• [Document excerpt]
My interest in vampires started after I saw Interview With The Vampire, the film based on Anne Rice’s first vampire book. I thought it was an interesting film because it explored many aspects I had never considered before when it came to vampires, the idea that immortality might actually be a curse and that someone, in this case Louis, played by Brad Pitt, actually regretted becoming a vampire. It didn’t hurt that it was Brad Pitt in his peak of attractive lure, either. It was after going to see Mary Shelley’s Frankenstein with my cousin actually, that he suggested I read the Vampire Chronicles. When I did, my whole world transformed. Rice introduced me to a very different type of vampire that I had never seen nor read before. Sensual, beautiful, immortal and young vampires, eager to explore the world in their own way. Even in Bram Stoker’s Dracula, though somewhat faithful to the book, the idea of a vampire capable of having a emotional attachment to the human world was being explored. After I read the first three books of the Vampire Chronicles I went back to read Dracula, then Carmilla, then Poppy Z Brite then anything I could get my hands on. For a long time I read, studied and watched vampire lore as much as I could. What I loved about vampires was that throughout history there have been so many interpretations of what a vampire should or should not be. I think that many times, in describing vampires, society is reflected on its interpretation. In the early days, vampires were attributed to all kinds of evils that now science has dispelled. If a corpse grew nails or hair for example, it meant the human had become a vampire and was therefore impaled or staked through the heart and or cut its head off. Now scientific forensic knowledge has proof that some bodily functions continue even after death.

 

The concept of death itself, a subject that continues to be a mystery, is at the center of vampire lore. As humans, we struggle with the fear and the longing of life and death. That hits at the center of the gothic perspective on vampires.

• [What this exercise asks]
**A.** Reproduce the wording of the document excerpt between "The concept of" and "perspective on vampires.", with both ends included.
**B.** I need the document excerpt continued from the place where it stops.

• [Items listed in a dataset]
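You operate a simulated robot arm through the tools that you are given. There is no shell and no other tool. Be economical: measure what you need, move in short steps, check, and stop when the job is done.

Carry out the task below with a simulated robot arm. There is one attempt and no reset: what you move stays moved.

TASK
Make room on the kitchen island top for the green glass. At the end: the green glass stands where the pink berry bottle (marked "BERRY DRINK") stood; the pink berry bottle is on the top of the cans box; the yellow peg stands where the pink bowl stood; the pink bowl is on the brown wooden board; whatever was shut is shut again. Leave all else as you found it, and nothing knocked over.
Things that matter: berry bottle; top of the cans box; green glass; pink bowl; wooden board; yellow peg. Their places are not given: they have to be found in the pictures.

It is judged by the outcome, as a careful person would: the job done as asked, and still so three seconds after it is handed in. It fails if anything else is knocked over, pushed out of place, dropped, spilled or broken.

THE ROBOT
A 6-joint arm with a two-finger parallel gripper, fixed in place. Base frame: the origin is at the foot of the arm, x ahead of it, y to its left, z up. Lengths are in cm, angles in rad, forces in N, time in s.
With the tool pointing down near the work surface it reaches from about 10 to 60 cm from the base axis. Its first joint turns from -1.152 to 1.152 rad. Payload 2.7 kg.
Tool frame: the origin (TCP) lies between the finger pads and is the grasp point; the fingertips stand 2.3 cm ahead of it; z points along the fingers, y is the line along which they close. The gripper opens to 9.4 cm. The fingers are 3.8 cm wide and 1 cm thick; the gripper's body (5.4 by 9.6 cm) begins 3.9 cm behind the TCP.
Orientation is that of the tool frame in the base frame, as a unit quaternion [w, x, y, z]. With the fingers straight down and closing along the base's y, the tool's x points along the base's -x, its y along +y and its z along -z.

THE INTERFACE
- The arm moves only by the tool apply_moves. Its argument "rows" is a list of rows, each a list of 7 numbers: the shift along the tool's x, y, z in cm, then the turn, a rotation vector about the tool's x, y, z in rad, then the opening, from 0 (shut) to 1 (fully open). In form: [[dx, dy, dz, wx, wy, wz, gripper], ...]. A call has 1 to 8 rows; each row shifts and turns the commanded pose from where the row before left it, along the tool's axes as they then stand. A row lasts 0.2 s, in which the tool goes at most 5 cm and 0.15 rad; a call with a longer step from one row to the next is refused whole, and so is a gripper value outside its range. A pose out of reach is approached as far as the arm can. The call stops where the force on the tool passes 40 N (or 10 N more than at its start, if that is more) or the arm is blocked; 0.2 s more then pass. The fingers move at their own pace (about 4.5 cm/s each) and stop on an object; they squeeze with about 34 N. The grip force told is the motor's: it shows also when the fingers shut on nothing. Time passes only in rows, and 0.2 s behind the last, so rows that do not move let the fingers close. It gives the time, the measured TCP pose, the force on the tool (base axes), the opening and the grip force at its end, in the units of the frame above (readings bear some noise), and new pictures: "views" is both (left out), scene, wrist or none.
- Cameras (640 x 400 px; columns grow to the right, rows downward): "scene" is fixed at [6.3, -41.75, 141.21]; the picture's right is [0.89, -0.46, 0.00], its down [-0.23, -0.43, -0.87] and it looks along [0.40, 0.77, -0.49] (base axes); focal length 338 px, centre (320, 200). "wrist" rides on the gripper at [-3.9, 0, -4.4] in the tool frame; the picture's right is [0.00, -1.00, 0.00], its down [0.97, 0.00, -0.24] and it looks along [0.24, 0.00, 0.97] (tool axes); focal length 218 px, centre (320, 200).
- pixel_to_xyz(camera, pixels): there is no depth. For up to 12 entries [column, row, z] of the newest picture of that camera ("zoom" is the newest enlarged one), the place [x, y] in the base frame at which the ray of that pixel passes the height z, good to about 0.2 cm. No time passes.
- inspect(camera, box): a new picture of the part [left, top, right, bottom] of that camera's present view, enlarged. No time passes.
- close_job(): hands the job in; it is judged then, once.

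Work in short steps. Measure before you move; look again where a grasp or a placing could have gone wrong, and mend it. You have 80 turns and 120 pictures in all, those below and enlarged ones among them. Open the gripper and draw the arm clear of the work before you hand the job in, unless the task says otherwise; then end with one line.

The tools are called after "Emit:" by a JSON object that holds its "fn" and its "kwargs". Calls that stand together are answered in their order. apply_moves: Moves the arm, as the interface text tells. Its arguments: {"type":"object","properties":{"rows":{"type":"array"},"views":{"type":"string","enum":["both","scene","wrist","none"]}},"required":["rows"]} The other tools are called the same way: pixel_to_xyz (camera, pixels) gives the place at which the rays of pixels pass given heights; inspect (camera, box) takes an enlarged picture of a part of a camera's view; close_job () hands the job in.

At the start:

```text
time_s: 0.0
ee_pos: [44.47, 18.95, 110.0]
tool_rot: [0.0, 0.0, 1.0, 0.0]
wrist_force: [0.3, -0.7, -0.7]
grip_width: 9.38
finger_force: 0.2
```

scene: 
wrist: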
==
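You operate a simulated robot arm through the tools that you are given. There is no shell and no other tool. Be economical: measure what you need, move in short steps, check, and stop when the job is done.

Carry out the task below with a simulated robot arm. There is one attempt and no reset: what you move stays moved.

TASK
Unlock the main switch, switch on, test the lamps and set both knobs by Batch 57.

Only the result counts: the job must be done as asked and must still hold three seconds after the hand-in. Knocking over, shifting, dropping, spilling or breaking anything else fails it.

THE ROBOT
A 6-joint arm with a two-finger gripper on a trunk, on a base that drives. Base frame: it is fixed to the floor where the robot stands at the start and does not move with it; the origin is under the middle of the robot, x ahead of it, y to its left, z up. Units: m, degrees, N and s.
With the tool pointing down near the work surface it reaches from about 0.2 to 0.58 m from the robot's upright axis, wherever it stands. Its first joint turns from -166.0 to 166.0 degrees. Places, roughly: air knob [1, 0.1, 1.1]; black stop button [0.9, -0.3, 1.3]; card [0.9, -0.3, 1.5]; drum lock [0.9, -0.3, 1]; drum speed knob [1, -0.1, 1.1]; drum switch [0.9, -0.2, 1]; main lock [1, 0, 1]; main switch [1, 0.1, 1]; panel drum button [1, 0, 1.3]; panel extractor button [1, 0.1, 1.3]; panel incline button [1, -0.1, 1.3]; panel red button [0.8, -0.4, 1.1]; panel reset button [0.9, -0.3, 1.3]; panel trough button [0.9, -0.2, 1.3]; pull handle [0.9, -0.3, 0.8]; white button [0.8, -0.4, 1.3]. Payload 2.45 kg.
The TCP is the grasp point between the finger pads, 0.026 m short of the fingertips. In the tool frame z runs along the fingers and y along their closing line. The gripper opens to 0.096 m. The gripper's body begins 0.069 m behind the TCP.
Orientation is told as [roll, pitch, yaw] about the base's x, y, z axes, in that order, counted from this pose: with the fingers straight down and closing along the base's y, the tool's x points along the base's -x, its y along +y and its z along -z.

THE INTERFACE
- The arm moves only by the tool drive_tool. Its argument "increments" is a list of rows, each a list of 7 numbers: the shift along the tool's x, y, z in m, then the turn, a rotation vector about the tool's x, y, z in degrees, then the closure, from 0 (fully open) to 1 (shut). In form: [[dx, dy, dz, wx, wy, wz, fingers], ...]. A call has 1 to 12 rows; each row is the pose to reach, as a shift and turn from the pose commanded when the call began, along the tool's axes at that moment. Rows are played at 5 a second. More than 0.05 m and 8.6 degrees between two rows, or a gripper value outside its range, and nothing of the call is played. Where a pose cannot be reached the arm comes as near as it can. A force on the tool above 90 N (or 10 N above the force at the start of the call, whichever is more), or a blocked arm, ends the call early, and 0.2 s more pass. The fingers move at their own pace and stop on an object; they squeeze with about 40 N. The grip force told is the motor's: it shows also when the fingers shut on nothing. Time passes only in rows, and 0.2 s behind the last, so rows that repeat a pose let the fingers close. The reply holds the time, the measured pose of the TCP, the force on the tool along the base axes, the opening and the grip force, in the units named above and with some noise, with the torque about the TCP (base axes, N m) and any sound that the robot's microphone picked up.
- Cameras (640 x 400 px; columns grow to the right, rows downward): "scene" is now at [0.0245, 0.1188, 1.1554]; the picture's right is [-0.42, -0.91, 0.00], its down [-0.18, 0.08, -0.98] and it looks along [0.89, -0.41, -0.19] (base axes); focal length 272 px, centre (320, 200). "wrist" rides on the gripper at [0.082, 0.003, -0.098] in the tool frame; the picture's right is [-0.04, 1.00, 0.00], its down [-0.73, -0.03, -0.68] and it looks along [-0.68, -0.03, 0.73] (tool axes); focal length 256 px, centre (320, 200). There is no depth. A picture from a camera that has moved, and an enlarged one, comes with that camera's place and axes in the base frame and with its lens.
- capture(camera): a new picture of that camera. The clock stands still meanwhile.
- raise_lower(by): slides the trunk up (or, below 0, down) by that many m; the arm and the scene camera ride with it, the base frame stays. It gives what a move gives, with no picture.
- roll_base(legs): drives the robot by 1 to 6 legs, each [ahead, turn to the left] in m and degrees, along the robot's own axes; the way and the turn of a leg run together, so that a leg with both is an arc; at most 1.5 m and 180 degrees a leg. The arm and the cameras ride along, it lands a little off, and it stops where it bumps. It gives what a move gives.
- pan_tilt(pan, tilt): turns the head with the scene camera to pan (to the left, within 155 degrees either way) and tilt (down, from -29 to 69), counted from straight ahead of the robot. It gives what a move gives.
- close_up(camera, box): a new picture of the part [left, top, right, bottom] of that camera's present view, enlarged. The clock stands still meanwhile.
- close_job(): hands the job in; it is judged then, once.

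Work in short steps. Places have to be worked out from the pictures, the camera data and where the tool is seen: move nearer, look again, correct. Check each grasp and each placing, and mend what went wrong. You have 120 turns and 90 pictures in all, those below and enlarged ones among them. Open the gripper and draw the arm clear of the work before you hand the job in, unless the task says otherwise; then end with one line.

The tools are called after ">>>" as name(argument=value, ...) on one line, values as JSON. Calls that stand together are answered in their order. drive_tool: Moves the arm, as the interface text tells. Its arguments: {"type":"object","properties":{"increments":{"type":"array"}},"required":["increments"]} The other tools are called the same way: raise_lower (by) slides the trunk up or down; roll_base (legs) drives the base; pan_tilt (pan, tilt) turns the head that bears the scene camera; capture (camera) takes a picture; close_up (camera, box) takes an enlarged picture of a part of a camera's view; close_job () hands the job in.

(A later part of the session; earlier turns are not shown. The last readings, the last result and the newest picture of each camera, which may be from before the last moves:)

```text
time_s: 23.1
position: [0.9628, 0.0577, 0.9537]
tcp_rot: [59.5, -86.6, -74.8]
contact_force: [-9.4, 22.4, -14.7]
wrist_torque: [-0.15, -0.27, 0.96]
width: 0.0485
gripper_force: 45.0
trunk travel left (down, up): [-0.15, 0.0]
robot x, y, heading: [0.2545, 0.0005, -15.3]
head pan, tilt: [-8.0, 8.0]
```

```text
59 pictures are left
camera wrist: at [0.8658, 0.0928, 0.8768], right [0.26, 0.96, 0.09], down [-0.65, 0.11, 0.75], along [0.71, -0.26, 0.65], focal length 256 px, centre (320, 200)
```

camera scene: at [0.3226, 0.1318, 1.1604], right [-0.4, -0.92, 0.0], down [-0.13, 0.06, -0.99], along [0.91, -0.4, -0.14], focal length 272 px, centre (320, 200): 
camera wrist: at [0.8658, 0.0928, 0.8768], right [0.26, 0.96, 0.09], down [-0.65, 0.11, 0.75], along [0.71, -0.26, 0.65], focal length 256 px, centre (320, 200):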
...
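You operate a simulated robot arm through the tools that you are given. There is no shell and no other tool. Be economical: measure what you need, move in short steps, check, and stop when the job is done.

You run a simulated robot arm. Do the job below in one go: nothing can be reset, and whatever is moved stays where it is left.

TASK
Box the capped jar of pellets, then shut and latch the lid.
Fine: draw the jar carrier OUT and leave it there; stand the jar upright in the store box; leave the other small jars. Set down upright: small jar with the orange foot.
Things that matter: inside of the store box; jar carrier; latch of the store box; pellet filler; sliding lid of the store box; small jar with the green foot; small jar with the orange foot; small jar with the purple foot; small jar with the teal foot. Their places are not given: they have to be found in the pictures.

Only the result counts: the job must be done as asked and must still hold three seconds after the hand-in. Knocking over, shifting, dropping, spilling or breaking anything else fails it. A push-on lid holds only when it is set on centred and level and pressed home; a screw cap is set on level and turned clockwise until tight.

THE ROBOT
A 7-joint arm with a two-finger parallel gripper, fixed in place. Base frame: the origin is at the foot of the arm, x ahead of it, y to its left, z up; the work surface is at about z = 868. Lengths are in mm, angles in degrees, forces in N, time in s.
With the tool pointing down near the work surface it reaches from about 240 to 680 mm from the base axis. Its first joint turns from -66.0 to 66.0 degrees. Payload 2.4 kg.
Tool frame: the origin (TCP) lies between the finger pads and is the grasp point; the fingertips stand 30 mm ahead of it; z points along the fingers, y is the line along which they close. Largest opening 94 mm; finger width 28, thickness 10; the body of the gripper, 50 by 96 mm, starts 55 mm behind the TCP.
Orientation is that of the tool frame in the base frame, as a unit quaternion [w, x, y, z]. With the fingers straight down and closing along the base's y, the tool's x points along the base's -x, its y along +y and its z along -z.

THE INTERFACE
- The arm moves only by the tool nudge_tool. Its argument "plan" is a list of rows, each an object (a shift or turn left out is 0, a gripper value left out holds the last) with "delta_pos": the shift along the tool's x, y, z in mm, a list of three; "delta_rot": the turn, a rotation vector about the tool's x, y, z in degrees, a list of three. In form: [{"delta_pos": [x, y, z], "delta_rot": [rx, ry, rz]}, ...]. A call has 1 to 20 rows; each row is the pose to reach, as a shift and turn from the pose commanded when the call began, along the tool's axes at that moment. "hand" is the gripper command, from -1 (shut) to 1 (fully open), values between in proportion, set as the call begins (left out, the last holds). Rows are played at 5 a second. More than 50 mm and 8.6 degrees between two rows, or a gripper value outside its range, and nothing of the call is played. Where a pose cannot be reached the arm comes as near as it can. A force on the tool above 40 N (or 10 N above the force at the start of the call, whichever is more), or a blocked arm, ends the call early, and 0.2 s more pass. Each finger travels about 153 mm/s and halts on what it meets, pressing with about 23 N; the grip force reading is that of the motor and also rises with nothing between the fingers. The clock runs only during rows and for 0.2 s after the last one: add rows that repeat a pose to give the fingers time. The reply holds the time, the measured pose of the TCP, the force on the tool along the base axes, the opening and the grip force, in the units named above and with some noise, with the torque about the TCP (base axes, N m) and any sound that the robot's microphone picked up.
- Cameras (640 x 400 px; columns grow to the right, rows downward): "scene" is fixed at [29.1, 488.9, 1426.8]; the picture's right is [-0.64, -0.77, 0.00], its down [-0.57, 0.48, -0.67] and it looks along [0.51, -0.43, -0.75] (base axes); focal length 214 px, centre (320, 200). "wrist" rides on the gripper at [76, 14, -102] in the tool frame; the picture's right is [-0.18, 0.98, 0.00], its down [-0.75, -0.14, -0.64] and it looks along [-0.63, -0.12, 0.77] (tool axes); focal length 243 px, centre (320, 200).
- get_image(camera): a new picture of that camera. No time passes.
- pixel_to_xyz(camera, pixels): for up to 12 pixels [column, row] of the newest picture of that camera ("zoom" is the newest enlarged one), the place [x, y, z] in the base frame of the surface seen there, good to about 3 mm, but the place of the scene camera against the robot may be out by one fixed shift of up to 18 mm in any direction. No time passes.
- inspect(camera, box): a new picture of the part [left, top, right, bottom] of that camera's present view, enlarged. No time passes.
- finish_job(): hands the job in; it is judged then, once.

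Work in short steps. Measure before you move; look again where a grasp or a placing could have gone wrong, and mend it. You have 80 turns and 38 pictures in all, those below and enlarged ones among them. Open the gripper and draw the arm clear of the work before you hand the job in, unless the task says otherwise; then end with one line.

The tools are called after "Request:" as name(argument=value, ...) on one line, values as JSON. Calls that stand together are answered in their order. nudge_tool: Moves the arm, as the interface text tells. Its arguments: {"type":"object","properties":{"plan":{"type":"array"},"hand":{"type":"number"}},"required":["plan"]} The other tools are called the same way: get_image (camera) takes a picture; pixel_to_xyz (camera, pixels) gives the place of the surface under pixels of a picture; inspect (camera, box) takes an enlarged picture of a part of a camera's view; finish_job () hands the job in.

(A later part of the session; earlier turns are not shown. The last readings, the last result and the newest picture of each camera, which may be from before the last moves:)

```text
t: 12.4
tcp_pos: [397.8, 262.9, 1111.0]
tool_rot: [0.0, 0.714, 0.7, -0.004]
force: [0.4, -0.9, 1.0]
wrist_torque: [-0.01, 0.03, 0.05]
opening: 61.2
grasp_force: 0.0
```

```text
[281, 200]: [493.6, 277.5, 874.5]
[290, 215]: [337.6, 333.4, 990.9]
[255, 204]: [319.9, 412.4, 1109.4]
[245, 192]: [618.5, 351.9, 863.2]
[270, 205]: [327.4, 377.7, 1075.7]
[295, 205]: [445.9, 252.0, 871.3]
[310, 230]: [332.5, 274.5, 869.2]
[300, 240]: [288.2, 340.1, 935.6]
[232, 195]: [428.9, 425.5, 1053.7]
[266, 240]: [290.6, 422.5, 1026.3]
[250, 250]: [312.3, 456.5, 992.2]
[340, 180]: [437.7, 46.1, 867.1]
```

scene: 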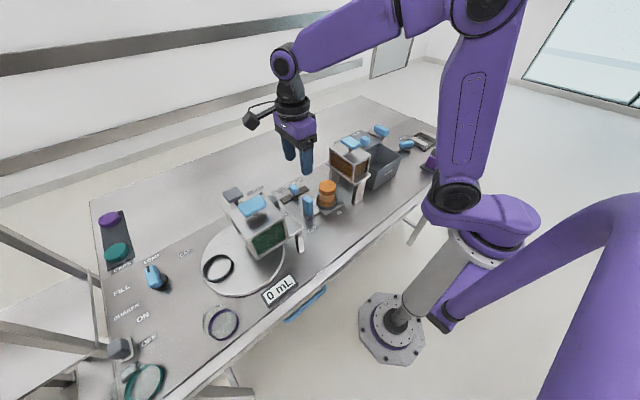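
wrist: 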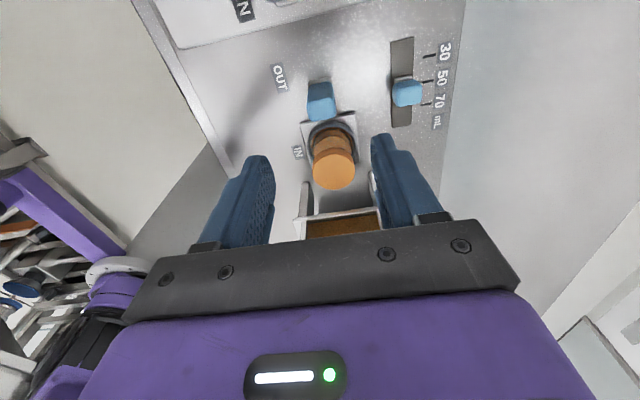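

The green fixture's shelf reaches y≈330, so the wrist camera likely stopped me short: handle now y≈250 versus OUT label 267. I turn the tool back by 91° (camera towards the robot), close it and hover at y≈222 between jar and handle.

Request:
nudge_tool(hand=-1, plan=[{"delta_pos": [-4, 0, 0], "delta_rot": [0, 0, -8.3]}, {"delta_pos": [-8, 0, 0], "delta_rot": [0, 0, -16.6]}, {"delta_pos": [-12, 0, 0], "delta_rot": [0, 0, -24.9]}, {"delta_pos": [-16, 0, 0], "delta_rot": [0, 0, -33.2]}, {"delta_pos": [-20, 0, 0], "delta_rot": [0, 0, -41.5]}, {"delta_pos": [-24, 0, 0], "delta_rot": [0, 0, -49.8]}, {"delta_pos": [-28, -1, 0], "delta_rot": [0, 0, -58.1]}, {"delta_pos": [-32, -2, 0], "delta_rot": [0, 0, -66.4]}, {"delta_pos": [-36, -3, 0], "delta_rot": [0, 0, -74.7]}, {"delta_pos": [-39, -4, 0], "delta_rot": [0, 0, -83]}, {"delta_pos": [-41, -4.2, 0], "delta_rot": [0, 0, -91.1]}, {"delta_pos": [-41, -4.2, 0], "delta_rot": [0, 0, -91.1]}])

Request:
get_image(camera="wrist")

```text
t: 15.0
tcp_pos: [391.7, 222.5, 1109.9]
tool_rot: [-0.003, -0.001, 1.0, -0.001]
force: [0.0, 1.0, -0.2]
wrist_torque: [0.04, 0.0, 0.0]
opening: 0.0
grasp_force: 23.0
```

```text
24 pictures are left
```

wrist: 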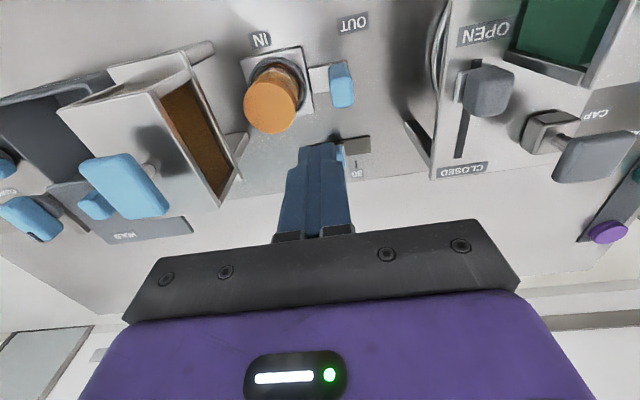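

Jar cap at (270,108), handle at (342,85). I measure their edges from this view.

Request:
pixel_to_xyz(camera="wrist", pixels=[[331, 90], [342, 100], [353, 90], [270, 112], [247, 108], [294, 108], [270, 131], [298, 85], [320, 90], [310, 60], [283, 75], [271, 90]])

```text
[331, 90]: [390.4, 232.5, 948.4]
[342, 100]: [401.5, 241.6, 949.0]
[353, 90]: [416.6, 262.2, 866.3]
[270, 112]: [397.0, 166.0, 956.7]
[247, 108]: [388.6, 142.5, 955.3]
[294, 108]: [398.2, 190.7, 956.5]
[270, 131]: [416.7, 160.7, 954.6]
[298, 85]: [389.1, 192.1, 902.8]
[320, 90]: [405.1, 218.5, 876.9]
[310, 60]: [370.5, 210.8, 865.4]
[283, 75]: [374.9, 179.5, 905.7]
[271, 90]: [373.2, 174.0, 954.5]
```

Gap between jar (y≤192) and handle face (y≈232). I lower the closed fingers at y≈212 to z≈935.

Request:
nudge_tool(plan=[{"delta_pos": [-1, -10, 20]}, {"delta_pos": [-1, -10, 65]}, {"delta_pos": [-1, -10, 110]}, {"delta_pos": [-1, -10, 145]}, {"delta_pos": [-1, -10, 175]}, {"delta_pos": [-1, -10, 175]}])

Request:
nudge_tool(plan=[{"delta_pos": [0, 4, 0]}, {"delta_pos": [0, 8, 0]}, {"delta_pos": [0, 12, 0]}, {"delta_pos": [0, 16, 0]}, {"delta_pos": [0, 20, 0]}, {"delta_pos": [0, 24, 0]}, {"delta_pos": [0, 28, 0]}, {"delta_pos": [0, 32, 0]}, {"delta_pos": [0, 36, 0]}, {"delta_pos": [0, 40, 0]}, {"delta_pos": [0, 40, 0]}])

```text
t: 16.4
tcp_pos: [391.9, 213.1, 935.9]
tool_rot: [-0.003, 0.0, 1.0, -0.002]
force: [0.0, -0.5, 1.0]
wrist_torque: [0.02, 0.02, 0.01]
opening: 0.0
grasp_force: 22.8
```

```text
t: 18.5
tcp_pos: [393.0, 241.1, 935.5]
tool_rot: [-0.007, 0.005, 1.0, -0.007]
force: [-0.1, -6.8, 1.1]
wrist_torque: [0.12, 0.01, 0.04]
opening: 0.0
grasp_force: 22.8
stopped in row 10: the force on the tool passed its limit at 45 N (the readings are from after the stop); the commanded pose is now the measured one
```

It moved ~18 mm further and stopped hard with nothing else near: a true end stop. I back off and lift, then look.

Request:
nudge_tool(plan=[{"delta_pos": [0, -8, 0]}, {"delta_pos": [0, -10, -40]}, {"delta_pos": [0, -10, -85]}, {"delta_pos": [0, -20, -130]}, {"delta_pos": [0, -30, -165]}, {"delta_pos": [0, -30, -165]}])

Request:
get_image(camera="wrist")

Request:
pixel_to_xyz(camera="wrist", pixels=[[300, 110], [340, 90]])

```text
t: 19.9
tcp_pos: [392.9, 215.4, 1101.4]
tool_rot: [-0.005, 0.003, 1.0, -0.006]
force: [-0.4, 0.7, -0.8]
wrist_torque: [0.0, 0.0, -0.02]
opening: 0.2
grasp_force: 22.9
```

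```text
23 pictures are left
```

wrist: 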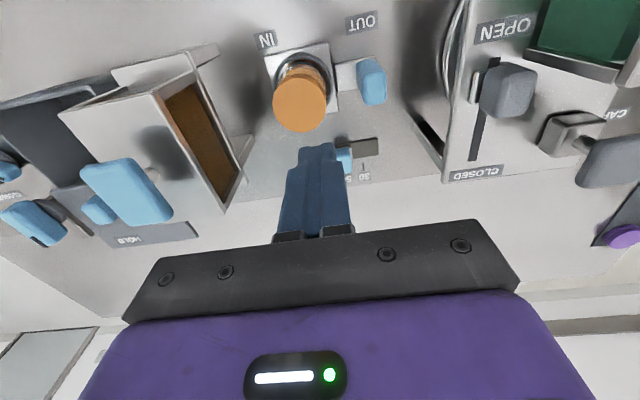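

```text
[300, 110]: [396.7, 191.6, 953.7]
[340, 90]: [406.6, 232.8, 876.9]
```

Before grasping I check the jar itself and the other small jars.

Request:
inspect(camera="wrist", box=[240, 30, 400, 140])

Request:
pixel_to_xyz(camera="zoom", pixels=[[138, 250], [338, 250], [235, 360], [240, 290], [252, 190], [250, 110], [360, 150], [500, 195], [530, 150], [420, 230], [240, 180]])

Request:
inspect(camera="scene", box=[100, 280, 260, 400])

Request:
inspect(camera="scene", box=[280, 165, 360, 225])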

• [Written answers]
**A.**
The concept of death itself, a subject that continues to be a mystery, is at the center of vampire lore. As humans, we struggle with the fear and the longing of life and death. That hits at the center of the gothic perspective on vampires.

**B.**
I admit, I let my passion die down a bit, especially because nothing new attracted me. Then came Twilight and I waited until I saw the film before I read the books. I really enjoyed the first film, and it is still my favorite of all of them. I know many people don’t like the saga and I can understand why, but as someone who has enjoyed different interpretations of vampires I think it’s good. Stephanie Meyer is no Anne Rice, but she did a good job creating her world, and she presented a different perspective to me. What if the human girl fell in love with the vampire? In Dracula, Mina is disgusted by the Count, and even though in the 1992 film Wynona Ryder’s Mina is at least intrigued about Gary Oldman’s interpretation of the Impaler, she still chooses the human. In terms of turning it into a love story, I think it certainly spoke to my romance side, so it was a good combination.

 

As to whether Bella is a strong feminine character is another story, and I’m glad I was not a teenager when I read them, because then it would give me a very dangerous idea about love and how much devotion she has for Edward, who I don’t think is a very compelling character. I find Jacob and even Bella more interesting actually, but I still enjoy the vampire aspect of the book, as well as how she incorporates wolves.

 

I witnessed how Twilight influenced the existence of The Vampire Diaries on TV as well as Teen Wolf and I could not be happier. I haven’t really been able to see True Blood but I suspect one day I will sit down and see it, once the dust has settled down and the vampire trend fades into the background.

 

Of course, it may seem that I am into horror in general but that I am not, I’m not into zombies and though I also see  resurgence on that I have no interest. My father actually thought that was strange so I explained that vampires to me are sensual beings first, scary second. Whereas zombies have zero sex appeal and are too gory for my taste. I sometimes watch Supernatural, but only in the day time and if it gets too scary I easily change the channel. I am a wuss when it comes to horror films and series. Even CSI got too graphic for me. I really used to enjoy that show until I started having nightmares about being in the crime scenes and I had to stop watching.

 

I don’t really like magic either. I could not get into Harry Potter, I just couldn’t. The Lord of The Rings was a bit more interesting but I’m not going to watch The Hobbit, that’s just too much for me in my opinion.

 

So as far as fantastic worlds are concerned, vampire one are just the right combination of scary and sexy to me. Sure, some magic and wolves and such can creep in there but as the main subject, I have little interest. Teen Wolf was interesting in the beginning but it’s getting a little trite for my taste. Even though The Vampire Diaries have been up and down for me, I’ll still watch it. Primarily because of Damon, I must confess, but I’m still intrigued by the show. Elena is a much more compelling character than Bella, that’s for sure.

 

Trends come and go, but vampires will remain, they are immortal after all. For those of us who have followed its trail from Transylvania to Sunnydale to Mystic Falls, it doesn’t make any difference whether the world is paying attention or not.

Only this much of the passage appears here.